* _TEXT TO READ_:
-=-=-=-=-

Monte Santo
No dia 29 de dezembro entraram os expedicionários em Monte Santo.
O povoado de frei Apolônio de Todi ia, a partir daquela data, celebrizar-se como base das operações de todas as arremetidas contra Canudos. Era o que mais se avantajava por aqueles sertões em fora na direção do objetivo da campanha, permitindo, além disto, mais rápidas comunicações com o litoral, por intermédio da estação de Queimadas.
A tais requisitos aliavam-se outros.
Vimos-lhe em páginas anteriores a gênese tocante.
Não dissemos, porém, que, criando-o, o estoico Anchieta do Norte aquilatara bem as condições privilegiadas do local.
De fato, a vila — ereta no sopé da serrania de onde promana a única fonte perene da redondeza — contrasta, insulada, com a esterilidade ambiente. Decorre isto de sua situação topográfica. A sublevação de rochas primitivas que se alteiam aos lados, para o norte e para leste, levanta-se como anteparo aos ventos regulares, que até lá progridem, e torna-se condensador admirável dos escassos vapores que ainda os impregnam, graças ao resfriamento decorrente de uma ascensão repentina pelos flancos das serranias. Depõe-se, então, aqueles, em chuvas quase regulares, originando regímen climatológico mais suportável, a dois passos dos sertões estéreis para onde rolam, mais secos, os ventos, depois da travessia.
De sorte que, enquanto em roda se desenrolam plainos desolados, num raio de alguns quilômetros partindo de Monte
Santo se estende região incomparavelmente mais vivaz. Recortam-na pequenos cursos d’água resistentes às secas. Pelas baixadas, para onde descaem os morros, notam-se rudimentos de florestas, transmudando-se as caatingas em cerradões virentes; e o rio de Cariacá com seus tributários minúsculos, embora efêmero como os demais das cercanias, não se esgota de todo nas maiores secas: fraciona-se, retalhado em cacimbas reduzidas a imperceptíveis filetes deslizando entre pedras, mas permitindo ainda que resistam ao flagelo os habitantes convizinhos.

-=-=-=-=-

* _DATA BLOCK_:
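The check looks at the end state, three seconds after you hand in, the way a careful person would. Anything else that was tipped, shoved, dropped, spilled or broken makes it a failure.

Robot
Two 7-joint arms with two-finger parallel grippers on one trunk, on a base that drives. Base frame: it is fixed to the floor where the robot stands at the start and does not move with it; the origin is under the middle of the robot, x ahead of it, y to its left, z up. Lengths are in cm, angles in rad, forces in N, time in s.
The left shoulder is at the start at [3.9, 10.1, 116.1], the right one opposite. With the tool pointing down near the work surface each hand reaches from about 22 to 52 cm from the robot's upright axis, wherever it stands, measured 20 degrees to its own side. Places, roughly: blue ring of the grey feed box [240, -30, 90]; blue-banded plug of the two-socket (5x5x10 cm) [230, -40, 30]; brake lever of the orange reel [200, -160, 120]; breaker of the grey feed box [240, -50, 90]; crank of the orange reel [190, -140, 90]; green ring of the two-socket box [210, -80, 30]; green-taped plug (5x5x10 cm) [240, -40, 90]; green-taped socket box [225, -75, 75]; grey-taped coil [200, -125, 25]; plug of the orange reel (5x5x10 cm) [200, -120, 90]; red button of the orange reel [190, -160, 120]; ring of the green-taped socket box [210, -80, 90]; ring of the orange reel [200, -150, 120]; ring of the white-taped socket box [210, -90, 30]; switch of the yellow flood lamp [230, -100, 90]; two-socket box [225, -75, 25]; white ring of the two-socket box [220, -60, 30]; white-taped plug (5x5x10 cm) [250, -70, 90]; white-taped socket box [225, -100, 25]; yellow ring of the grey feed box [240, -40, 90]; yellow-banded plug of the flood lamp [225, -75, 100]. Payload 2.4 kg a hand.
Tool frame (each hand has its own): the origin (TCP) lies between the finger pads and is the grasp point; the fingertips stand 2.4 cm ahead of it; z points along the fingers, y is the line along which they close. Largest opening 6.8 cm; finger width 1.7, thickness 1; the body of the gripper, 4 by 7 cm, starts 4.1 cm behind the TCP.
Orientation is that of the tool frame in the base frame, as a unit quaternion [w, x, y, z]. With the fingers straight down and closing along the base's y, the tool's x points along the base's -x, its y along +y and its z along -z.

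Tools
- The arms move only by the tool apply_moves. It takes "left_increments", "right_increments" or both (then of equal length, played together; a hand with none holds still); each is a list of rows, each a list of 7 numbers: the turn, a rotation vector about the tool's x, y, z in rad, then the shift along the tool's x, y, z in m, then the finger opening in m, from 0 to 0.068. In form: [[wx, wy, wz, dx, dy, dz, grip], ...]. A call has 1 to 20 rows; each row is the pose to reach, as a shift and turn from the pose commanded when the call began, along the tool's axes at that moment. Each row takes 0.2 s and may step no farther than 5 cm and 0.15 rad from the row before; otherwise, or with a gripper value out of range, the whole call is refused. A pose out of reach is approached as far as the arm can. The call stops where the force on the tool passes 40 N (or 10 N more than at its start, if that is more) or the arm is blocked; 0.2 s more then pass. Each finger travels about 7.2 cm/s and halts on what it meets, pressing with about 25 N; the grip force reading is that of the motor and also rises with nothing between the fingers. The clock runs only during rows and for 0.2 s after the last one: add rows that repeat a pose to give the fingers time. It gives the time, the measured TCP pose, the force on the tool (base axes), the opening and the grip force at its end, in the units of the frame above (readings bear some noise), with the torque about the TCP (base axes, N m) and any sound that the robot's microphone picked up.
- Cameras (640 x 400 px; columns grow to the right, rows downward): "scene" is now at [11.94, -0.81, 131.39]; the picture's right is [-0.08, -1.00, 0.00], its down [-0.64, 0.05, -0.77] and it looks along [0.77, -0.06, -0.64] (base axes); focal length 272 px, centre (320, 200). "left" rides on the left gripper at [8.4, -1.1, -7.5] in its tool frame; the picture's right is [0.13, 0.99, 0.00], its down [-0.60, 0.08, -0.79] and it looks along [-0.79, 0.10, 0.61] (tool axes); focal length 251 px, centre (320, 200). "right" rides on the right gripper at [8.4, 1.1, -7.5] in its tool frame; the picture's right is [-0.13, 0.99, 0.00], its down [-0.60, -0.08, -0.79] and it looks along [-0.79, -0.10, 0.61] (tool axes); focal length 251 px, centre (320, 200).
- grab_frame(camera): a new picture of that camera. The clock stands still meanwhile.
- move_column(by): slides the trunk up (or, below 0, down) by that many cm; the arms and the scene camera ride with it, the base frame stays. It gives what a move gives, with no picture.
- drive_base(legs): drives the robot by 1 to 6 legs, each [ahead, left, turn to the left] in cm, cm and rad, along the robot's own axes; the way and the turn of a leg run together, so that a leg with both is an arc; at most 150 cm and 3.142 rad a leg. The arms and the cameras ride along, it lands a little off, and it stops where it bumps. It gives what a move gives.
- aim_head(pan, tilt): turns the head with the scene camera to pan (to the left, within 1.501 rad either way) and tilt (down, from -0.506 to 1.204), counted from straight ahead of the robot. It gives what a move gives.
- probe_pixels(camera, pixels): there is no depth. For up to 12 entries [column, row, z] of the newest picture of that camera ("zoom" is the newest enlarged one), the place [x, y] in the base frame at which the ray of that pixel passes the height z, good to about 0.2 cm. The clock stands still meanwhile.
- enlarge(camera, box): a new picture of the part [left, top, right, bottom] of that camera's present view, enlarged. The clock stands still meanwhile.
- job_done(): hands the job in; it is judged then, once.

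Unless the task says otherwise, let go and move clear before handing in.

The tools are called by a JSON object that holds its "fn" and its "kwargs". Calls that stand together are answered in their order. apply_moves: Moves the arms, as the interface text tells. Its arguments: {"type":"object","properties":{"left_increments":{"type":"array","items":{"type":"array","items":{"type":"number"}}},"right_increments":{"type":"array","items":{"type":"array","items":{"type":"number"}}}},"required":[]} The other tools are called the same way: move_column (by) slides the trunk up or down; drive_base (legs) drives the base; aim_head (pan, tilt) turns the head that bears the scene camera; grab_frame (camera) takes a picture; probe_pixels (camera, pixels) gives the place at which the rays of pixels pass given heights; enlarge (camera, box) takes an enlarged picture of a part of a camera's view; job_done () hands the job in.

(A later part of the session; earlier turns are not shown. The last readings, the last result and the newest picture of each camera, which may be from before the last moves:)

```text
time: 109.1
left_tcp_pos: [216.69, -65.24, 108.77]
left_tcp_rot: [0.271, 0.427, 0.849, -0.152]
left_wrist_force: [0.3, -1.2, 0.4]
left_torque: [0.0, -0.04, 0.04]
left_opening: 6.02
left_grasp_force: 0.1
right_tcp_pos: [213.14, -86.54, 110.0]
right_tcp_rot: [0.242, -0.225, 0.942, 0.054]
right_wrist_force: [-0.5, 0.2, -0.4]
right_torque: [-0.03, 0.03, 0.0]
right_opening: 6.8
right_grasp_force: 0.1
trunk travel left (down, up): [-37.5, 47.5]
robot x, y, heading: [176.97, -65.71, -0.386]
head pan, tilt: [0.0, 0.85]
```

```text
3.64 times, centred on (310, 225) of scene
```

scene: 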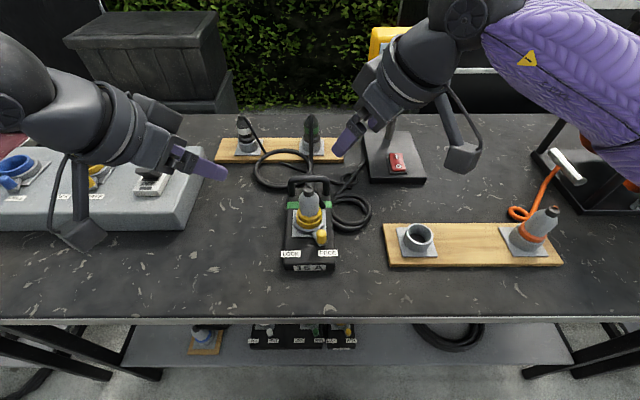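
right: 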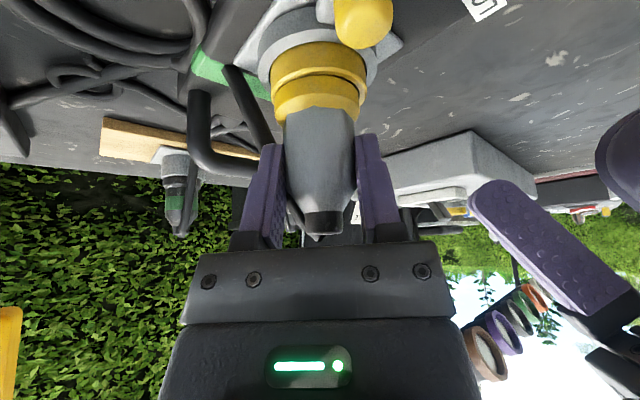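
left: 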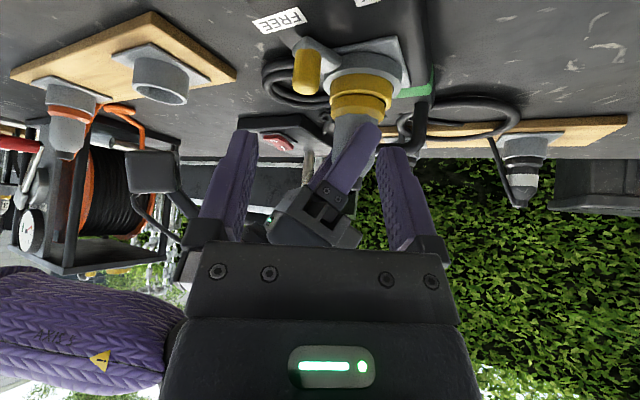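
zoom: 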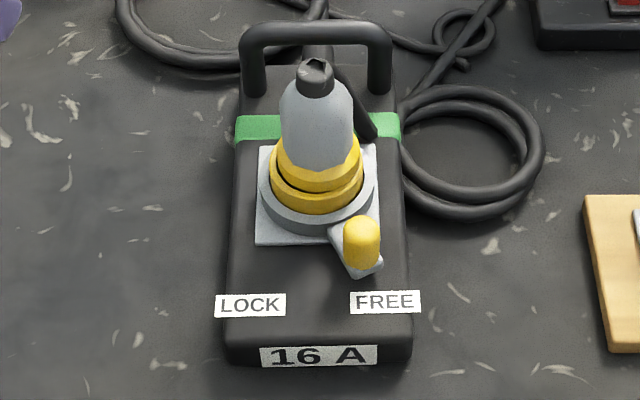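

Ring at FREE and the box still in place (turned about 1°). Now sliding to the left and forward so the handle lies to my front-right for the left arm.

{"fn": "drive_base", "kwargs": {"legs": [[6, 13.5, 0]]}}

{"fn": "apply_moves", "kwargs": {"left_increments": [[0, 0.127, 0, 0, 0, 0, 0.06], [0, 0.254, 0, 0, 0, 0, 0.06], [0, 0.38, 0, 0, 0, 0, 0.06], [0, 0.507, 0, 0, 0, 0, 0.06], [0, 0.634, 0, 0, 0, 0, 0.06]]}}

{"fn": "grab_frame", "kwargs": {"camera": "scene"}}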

-=-=-=-=-

* _TASK DETAILS_: I need one stretch of the text to read verbatim, from "O povoado de" to "privilegiadas do local.".

* _THE REPLY_:
O povoado de frei Apolônio de Todi ia, a partir daquela data, celebrizar-se como base das operações de todas as arremetidas contra Canudos. Era o que mais se avantajava por aqueles sertões em fora na direção do objetivo da campanha, permitindo, além disto, mais rápidas comunicações com o litoral, por intermédio da estação de Queimadas.
A tais requisitos aliavam-se outros.
Vimos-lhe em páginas anteriores a gênese tocante.
Não dissemos, porém, que, criando-o, o estoico Anchieta do Norte aquilatara bem as condições privilegiadas do local.